┏━━
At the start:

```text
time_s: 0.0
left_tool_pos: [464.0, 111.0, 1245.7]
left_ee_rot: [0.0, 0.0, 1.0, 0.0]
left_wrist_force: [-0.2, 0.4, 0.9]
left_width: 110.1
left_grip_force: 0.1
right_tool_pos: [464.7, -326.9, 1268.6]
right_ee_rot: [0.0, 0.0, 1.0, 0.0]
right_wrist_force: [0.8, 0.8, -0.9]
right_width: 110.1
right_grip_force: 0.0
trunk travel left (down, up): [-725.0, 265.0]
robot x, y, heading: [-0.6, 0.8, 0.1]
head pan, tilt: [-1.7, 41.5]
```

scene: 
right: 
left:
┗━━
* [What to do]: Set down the listing in full, keeping every word exactly as it is.

* [In response]:
At the start:

```text
time_s: 0.0
left_tool_pos: [464.0, 111.0, 1245.7]
left_ee_rot: [0.0, 0.0, 1.0, 0.0]
left_wrist_force: [-0.2, 0.4, 0.9]
left_width: 110.1
left_grip_force: 0.1
right_tool_pos: [464.7, -326.9, 1268.6]
right_ee_rot: [0.0, 0.0, 1.0, 0.0]
right_wrist_force: [0.8, 0.8, -0.9]
right_width: 110.1
right_grip_force: 0.0
trunk travel left (down, up): [-725.0, 265.0]
robot x, y, heading: [-0.6, 0.8, 0.1]
head pan, tilt: [-1.7, 41.5]
```

scene: 
right: 
left:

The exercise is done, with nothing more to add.